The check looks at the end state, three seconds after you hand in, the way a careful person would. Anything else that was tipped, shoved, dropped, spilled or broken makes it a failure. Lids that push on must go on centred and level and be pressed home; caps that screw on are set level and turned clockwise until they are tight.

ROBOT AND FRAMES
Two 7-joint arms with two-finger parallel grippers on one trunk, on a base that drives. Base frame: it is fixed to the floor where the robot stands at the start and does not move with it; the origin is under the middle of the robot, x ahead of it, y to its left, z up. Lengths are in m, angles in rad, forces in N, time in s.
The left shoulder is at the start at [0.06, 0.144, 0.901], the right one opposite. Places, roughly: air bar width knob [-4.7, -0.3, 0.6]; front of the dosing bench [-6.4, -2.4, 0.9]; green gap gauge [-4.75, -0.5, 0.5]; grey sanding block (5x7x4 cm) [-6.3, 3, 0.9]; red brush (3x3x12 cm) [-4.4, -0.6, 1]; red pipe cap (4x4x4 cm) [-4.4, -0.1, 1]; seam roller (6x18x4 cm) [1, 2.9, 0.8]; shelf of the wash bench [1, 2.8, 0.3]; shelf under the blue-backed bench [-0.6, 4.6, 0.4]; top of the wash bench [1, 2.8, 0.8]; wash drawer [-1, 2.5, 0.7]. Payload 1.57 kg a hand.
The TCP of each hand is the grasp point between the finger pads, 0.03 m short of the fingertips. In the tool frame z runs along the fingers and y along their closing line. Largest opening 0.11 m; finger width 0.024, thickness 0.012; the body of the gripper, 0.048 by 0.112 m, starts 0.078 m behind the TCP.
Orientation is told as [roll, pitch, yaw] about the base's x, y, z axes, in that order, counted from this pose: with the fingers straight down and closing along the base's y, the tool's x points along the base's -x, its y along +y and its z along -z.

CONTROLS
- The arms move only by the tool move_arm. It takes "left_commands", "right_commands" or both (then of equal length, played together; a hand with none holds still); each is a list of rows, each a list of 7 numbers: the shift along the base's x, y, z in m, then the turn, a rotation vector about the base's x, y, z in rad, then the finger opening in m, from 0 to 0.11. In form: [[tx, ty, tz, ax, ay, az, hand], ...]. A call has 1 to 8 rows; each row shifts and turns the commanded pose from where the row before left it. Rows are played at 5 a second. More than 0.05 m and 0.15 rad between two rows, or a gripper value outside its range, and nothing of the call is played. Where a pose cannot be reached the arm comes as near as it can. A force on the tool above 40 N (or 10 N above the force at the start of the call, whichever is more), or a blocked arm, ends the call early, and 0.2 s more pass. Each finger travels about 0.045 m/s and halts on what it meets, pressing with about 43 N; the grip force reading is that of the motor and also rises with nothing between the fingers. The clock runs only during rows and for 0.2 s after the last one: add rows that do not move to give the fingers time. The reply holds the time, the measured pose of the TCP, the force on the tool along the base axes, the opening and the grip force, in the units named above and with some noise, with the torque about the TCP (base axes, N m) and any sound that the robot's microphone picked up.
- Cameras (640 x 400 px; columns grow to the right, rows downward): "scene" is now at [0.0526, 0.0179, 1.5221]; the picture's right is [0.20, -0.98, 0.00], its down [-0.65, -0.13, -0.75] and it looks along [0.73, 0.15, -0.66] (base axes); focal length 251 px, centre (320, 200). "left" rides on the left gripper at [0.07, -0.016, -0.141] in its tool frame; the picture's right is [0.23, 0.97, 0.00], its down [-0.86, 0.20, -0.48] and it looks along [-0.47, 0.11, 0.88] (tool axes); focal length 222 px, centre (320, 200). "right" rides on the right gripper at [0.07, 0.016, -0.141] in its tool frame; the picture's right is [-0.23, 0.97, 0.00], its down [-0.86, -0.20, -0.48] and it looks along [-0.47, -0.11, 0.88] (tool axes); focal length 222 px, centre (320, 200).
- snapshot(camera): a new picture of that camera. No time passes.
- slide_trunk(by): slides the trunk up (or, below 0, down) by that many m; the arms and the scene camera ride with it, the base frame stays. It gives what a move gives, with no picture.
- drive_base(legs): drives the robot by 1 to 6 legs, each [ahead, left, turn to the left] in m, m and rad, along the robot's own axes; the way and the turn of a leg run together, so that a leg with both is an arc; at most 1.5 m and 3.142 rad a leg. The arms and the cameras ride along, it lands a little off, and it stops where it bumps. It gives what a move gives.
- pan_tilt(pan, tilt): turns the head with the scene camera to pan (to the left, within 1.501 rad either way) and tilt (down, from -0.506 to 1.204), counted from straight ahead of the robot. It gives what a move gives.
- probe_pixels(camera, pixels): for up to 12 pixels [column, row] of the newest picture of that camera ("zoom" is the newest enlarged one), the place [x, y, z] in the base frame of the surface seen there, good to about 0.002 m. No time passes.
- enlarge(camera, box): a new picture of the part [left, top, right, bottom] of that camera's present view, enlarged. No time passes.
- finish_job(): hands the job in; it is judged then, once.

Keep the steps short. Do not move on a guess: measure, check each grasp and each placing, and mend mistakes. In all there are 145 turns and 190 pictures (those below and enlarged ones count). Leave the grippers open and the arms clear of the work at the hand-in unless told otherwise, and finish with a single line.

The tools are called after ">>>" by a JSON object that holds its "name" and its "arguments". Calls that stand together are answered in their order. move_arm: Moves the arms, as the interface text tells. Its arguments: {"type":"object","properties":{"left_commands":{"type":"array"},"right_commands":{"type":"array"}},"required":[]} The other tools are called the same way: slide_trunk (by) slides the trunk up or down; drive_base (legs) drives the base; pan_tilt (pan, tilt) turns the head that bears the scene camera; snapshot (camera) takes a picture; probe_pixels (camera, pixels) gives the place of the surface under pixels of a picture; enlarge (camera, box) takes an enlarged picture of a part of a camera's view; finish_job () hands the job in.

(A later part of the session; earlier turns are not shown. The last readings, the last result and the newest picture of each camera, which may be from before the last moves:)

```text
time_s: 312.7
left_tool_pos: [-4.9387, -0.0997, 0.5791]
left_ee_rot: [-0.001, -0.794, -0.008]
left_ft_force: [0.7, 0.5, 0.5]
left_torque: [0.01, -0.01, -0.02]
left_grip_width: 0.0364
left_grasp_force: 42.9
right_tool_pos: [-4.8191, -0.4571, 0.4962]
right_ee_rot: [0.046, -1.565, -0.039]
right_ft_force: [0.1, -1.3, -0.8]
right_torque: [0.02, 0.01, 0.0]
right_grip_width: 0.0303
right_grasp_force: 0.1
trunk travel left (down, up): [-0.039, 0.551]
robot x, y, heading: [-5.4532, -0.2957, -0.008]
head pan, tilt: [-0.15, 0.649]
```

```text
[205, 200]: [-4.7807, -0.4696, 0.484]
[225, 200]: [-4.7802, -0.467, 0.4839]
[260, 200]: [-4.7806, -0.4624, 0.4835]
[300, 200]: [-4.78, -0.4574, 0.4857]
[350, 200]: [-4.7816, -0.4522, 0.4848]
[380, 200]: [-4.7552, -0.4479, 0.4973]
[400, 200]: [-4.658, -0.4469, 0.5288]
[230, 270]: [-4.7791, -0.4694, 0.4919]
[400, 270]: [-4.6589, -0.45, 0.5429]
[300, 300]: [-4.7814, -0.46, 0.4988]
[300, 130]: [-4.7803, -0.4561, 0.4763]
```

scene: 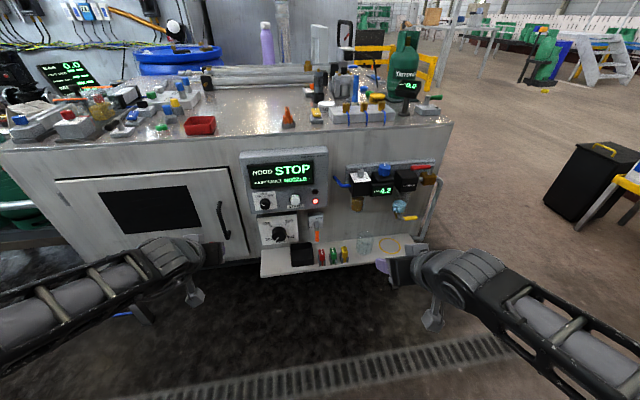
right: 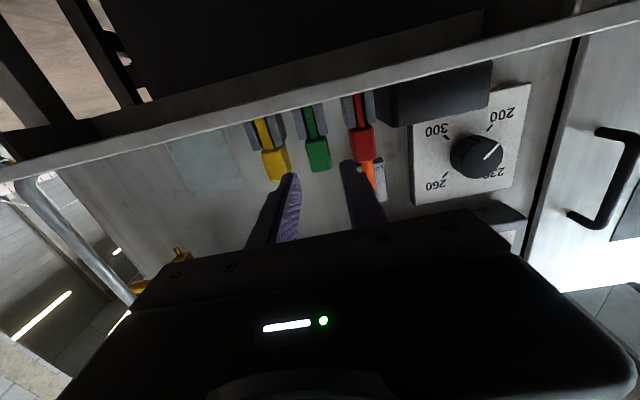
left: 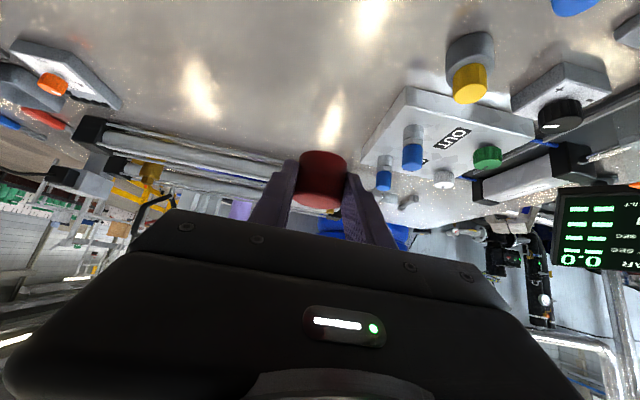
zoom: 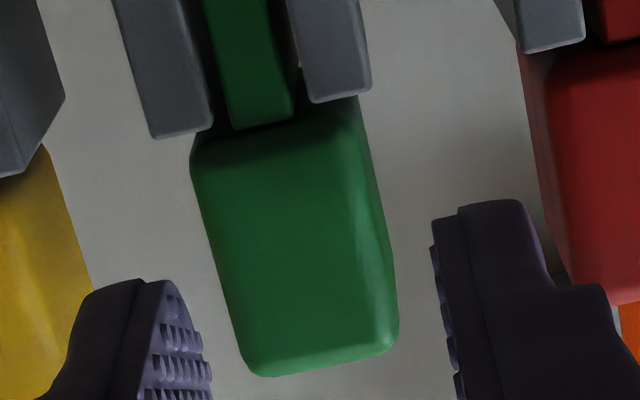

==============================

▶ _Instructions for the task_:
Output an exact copy of the material, with the pictures removed.

▶ _Written response_:
The check looks at the end state, three seconds after you hand in, the way a careful person would. Anything else that was tipped, shoved, dropped, spilled or broken makes it a failure. Lids that push on must go on centred and level and be pressed home; caps that screw on are set level and turned clockwise until they are tight.

ROBOT AND FRAMES
Two 7-joint arms with two-finger parallel grippers on one trunk, on a base that drives. Base frame: it is fixed to the floor where the robot stands at the start and does not move with it; the origin is under the middle of the robot, x ahead of it, y to its left, z up. Lengths are in m, angles in rad, forces in N, time in s.
The left shoulder is at the start at [0.06, 0.144, 0.901], the right one opposite. Places, roughly: air bar width knob [-4.7, -0.3, 0.6]; front of the dosing bench [-6.4, -2.4, 0.9]; green gap gauge [-4.75, -0.5, 0.5]; grey sanding block (5x7x4 cm) [-6.3, 3, 0.9]; red brush (3x3x12 cm) [-4.4, -0.6, 1]; red pipe cap (4x4x4 cm) [-4.4, -0.1, 1]; seam roller (6x18x4 cm) [1, 2.9, 0.8]; shelf of the wash bench [1, 2.8, 0.3]; shelf under the blue-backed bench [-0.6, 4.6, 0.4]; top of the wash bench [1, 2.8, 0.8]; wash drawer [-1, 2.5, 0.7]. Payload 1.57 kg a hand.
The TCP of each hand is the grasp point between the finger pads, 0.03 m short of the fingertips. In the tool frame z runs along the fingers and y along their closing line. Largest opening 0.11 m; finger width 0.024, thickness 0.012; the body of the gripper, 0.048 by 0.112 m, starts 0.078 m behind the TCP.
Orientation is told as [roll, pitch, yaw] about the base's x, y, z axes, in that order, counted from this pose: with the fingers straight down and closing along the base's y, the tool's x points along the base's -x, its y along +y and its z along -z.

CONTROLS
- The arms move only by the tool move_arm. It takes "left_commands", "right_commands" or both (then of equal length, played together; a hand with none holds still); each is a list of rows, each a list of 7 numbers: the shift along the base's x, y, z in m, then the turn, a rotation vector about the base's x, y, z in rad, then the finger opening in m, from 0 to 0.11. In form: [[tx, ty, tz, ax, ay, az, hand], ...]. A call has 1 to 8 rows; each row shifts and turns the commanded pose from where the row before left it. Rows are played at 5 a second. More than 0.05 m and 0.15 rad between two rows, or a gripper value outside its range, and nothing of the call is played. Where a pose cannot be reached the arm comes as near as it can. A force on the tool above 40 N (or 10 N above the force at the start of the call, whichever is more), or a blocked arm, ends the call early, and 0.2 s more pass. Each finger travels about 0.045 m/s and halts on what it meets, pressing with about 43 N; the grip force reading is that of the motor and also rises with nothing between the fingers. The clock runs only during rows and for 0.2 s after the last one: add rows that do not move to give the fingers time. The reply holds the time, the measured pose of the TCP, the force on the tool along the base axes, the opening and the grip force, in the units named above and with some noise, with the torque about the TCP (base axes, N m) and any sound that the robot's microphone picked up.
- Cameras (640 x 400 px; columns grow to the right, rows downward): "scene" is now at [0.0526, 0.0179, 1.5221]; the picture's right is [0.20, -0.98, 0.00], its down [-0.65, -0.13, -0.75] and it looks along [0.73, 0.15, -0.66] (base axes); focal length 251 px, centre (320, 200). "left" rides on the left gripper at [0.07, -0.016, -0.141] in its tool frame; the picture's right is [0.23, 0.97, 0.00], its down [-0.86, 0.20, -0.48] and it looks along [-0.47, 0.11, 0.88] (tool axes); focal length 222 px, centre (320, 200). "right" rides on the right gripper at [0.07, 0.016, -0.141] in its tool frame; the picture's right is [-0.23, 0.97, 0.00], its down [-0.86, -0.20, -0.48] and it looks along [-0.47, -0.11, 0.88] (tool axes); focal length 222 px, centre (320, 200).
- snapshot(camera): a new picture of that camera. No time passes.
- slide_trunk(by): slides the trunk up (or, below 0, down) by that many m; the arms and the scene camera ride with it, the base frame stays. It gives what a move gives, with no picture.
- drive_base(legs): drives the robot by 1 to 6 legs, each [ahead, left, turn to the left] in m, m and rad, along the robot's own axes; the way and the turn of a leg run together, so that a leg with both is an arc; at most 1.5 m and 3.142 rad a leg. The arms and the cameras ride along, it lands a little off, and it stops where it bumps. It gives what a move gives.
- pan_tilt(pan, tilt): turns the head with the scene camera to pan (to the left, within 1.501 rad either way) and tilt (down, from -0.506 to 1.204), counted from straight ahead of the robot. It gives what a move gives.
- probe_pixels(camera, pixels): for up to 12 pixels [column, row] of the newest picture of that camera ("zoom" is the newest enlarged one), the place [x, y, z] in the base frame of the surface seen there, good to about 0.002 m. No time passes.
- enlarge(camera, box): a new picture of the part [left, top, right, bottom] of that camera's present view, enlarged. No time passes.
- finish_job(): hands the job in; it is judged then, once.

Keep the steps short. Do not move on a guess: measure, check each grasp and each placing, and mend mistakes. In all there are 145 turns and 190 pictures (those below and enlarged ones count). Leave the grippers open and the arms clear of the work at the hand-in unless told otherwise, and finish with a single line.

The tools are called after ">>>" by a JSON object that holds its "name" and its "arguments". Calls that stand together are answered in their order. move_arm: Moves the arms, as the interface text tells. Its arguments: {"type":"object","properties":{"left_commands":{"type":"array"},"right_commands":{"type":"array"}},"required":[]} The other tools are called the same way: slide_trunk (by) slides the trunk up or down; drive_base (legs) drives the base; pan_tilt (pan, tilt) turns the head that bears the scene camera; snapshot (camera) takes a picture; probe_pixels (camera, pixels) gives the place of the surface under pixels of a picture; enlarge (camera, box) takes an enlarged picture of a part of a camera's view; finish_job () hands the job in.

(A later part of the session; earlier turns are not shown. The last readings, the last result and the newest picture of each camera, which may be from before the last moves:)

```text
time_s: 312.7
left_tool_pos: [-4.9387, -0.0997, 0.5791]
left_ee_rot: [-0.001, -0.794, -0.008]
left_ft_force: [0.7, 0.5, 0.5]
left_torque: [0.01, -0.01, -0.02]
left_grip_width: 0.0364
left_grasp_force: 42.9
right_tool_pos: [-4.8191, -0.4571, 0.4962]
right_ee_rot: [0.046, -1.565, -0.039]
right_ft_force: [0.1, -1.3, -0.8]
right_torque: [0.02, 0.01, 0.0]
right_grip_width: 0.0303
right_grasp_force: 0.1
trunk travel left (down, up): [-0.039, 0.551]
robot x, y, heading: [-5.4532, -0.2957, -0.008]
head pan, tilt: [-0.15, 0.649]
```

```text
[205, 200]: [-4.7807, -0.4696, 0.484]
[225, 200]: [-4.7802, -0.467, 0.4839]
[260, 200]: [-4.7806, -0.4624, 0.4835]
[300, 200]: [-4.78, -0.4574, 0.4857]
[350, 200]: [-4.7816, -0.4522, 0.4848]
[380, 200]: [-4.7552, -0.4479, 0.4973]
[400, 200]: [-4.658, -0.4469, 0.5288]
[230, 270]: [-4.7791, -0.4694, 0.4919]
[400, 270]: [-4.6589, -0.45, 0.5429]
[300, 300]: [-4.7814, -0.46, 0.4988]
[300, 130]: [-4.7803, -0.4561, 0.4763]
```

scene: 
right: 
left: 
zoom: 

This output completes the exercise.